I didn’t expect to fall in love with dahlias. After all, I like easy, no-muss perennial flowers. And textural shrubs. And native plants. Not a tuber from Mexico. But I have become a fan of dahlias, in all their multivalent colorful variety. They are the later season sugary stars of the garden, with many well-suited for cut-flower arrangements. The range is phenomenal: white, yellow, orange, red, purple, variegated; cactus-flowered, single, dinner plate, peony-flowered, double, ball, pom-pom, water-lily and fimbriated; tall, short, dark-leaved, bright-leaved.
All told, growing dahlias is fairly easy. They don’t tend to attract many pests and are rather disease-free, though Japanese beetles like them sometimes and slugs and snails can put in an appearance on occasion. I plant my dahlia tubers in the spring, after all danger of frost, when the ground is warming up. When I am efficient, in the early spring I start them in pots in the greenhouse to get a head-start on the growing season. And then they are on their own, with regular watering in dry spells and maybe a bit of extra compost or fertilizer when they start blooming. July through October I can plan on colorful dahlias.
Growing dahlias is easy, but tending to the tubers in our climate is where one must pay for a dahlia fixation. The tubers will not overwinter here if they are left in the ground. So out of the ground and into winter storage they must go. Just when I am less than enthusiastic about tending to plants—and rather singleminded of purpose to put all the various gardens to bed for the winter—here are dahlias asking for attention.
Here’s my lazy way of dealing with dahlia tubers. It still takes some time, but I’ve learned to minimize the time involved because in the fall I am busy with so many other tasks. Because I want to remember which color is which, I do use a Sharpie marker to write a description on a strip of flagging tape that I wrap around the base of the stem of each plant. I dig out each plant carefully using a fork to loosen the soil around the base. I dry the clumps of tubers, with the stems cut off to about two inches, for a few days in the sun.
It is rather magical how the single tuber that went into the ground in late May becomes a cluster of five, six, ten, twenty sweet-potato-shaped tubers. Each one of those tubers, when properly cut off from the stem, can become a grand plant the next season. But lately I have not been inclined to take on this task until a day deep in winter when I begin to dream of dahlia explosions again.

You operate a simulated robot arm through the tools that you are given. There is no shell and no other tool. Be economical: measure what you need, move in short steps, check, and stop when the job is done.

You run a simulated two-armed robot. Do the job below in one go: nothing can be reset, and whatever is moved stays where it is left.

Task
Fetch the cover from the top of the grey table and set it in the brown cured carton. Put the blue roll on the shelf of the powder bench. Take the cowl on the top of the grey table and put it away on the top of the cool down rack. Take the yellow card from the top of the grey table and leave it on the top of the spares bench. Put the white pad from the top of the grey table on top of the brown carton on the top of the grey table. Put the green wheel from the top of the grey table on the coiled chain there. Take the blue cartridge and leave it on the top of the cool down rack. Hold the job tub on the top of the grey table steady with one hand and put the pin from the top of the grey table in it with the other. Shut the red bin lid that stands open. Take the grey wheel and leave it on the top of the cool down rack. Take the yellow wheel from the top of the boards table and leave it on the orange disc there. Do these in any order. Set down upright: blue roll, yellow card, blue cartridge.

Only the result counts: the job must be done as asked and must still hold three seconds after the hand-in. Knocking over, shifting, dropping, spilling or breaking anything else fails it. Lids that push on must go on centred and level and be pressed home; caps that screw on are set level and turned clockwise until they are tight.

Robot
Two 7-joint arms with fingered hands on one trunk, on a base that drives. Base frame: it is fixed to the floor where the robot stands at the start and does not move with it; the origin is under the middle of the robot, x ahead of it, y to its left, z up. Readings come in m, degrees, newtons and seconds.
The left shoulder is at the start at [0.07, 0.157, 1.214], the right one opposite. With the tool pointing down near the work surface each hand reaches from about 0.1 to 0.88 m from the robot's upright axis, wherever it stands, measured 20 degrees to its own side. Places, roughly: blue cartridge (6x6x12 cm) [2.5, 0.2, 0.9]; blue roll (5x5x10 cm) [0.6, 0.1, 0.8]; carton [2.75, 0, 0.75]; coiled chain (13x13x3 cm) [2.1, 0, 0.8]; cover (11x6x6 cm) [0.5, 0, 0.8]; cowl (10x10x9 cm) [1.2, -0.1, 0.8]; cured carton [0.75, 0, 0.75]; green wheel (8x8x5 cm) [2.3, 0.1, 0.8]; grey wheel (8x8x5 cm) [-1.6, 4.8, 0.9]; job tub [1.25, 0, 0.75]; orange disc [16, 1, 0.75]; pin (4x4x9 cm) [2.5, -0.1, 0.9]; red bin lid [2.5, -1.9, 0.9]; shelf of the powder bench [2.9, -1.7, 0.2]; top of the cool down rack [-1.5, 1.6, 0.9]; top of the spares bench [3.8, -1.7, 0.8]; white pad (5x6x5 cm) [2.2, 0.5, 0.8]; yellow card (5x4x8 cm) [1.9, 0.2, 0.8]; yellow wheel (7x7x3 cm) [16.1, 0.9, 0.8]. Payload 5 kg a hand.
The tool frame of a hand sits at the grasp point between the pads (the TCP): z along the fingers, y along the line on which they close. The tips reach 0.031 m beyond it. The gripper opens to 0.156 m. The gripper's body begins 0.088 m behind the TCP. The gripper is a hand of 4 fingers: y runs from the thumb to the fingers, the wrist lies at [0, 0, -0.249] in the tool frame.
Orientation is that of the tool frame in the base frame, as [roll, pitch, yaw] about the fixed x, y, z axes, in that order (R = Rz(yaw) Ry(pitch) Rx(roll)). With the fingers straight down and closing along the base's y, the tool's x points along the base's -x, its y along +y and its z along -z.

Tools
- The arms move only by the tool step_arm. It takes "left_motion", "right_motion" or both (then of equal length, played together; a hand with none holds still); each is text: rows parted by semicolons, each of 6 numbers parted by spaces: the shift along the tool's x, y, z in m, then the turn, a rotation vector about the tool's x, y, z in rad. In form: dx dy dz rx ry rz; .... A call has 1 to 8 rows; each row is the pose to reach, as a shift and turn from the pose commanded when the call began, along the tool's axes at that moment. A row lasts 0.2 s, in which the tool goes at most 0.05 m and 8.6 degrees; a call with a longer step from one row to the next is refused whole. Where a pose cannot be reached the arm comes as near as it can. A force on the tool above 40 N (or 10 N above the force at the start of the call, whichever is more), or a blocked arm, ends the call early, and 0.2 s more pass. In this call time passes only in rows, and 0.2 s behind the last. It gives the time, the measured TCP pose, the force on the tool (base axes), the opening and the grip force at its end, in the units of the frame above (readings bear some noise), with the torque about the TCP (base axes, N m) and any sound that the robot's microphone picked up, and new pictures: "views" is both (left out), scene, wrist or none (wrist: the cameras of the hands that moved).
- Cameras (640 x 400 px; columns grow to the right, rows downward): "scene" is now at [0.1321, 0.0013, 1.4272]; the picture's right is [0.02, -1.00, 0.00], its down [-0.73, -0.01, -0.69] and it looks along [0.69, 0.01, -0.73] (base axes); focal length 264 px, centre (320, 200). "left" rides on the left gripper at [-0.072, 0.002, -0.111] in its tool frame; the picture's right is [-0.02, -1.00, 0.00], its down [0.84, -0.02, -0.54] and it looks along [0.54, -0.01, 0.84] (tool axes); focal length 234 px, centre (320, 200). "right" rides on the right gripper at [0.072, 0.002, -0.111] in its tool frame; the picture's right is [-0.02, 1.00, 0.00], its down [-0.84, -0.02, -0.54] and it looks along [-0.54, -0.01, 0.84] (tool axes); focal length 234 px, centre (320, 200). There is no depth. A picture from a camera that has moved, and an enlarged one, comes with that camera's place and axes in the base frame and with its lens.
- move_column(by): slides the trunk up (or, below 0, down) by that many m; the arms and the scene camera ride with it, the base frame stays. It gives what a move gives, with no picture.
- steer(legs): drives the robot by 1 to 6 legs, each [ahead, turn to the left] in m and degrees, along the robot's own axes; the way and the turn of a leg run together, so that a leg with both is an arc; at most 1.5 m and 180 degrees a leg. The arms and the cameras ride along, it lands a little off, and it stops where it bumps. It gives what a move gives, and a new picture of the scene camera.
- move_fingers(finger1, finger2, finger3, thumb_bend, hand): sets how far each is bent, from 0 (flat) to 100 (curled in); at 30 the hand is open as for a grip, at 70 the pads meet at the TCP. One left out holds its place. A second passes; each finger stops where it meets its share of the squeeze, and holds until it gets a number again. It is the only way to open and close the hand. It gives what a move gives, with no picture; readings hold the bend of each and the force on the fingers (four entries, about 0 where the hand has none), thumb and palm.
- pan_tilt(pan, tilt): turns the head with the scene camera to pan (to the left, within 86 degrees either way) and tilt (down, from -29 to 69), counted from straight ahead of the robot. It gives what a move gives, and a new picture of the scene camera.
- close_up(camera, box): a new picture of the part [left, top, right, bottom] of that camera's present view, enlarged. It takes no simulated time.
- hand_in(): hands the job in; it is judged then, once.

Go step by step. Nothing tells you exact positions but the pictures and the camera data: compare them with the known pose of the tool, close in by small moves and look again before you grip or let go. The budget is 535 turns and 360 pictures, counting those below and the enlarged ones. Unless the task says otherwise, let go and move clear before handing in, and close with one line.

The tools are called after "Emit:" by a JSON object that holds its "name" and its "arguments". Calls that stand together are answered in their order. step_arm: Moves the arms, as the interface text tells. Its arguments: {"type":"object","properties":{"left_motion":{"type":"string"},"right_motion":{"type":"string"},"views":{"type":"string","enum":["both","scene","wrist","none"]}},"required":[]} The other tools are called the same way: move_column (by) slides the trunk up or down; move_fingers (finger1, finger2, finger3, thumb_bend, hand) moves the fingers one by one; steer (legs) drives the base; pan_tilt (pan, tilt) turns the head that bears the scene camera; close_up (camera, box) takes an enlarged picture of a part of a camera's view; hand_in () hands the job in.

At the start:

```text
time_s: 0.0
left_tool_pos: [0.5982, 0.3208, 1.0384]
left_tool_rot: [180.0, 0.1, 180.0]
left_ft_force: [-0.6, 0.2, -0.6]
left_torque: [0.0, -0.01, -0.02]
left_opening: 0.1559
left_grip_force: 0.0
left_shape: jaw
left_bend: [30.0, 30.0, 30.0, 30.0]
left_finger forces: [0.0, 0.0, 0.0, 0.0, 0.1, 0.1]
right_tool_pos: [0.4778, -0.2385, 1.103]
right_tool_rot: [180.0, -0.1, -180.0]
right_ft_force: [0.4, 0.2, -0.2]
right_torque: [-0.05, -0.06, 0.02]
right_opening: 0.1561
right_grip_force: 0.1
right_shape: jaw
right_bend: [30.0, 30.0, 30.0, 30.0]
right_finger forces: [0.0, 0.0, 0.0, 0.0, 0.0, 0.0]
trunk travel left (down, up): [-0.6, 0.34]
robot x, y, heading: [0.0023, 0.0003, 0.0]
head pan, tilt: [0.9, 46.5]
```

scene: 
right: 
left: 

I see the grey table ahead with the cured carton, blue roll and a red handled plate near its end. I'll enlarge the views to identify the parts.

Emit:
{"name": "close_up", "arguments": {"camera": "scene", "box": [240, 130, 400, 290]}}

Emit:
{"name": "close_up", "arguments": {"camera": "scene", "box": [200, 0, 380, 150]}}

So once my clumps of tubers are dry, I put them in a fish tray and loosely pack them in pine shavings (something I have on hand for the chicken coop, though peat moss works well for this task also), so they are completely covered. I try to keep the clumps from touching so that if there is any rot on one it will not affect the others. Then I shove the tray under the benches in my greenhouse to wait out the winter. I keep the greenhouse cool, but above freezing. A garage or cellar would work as well. They just need to be kept above freezing.
Cutting the individual tubers apart is a task for another day, a winter’s day.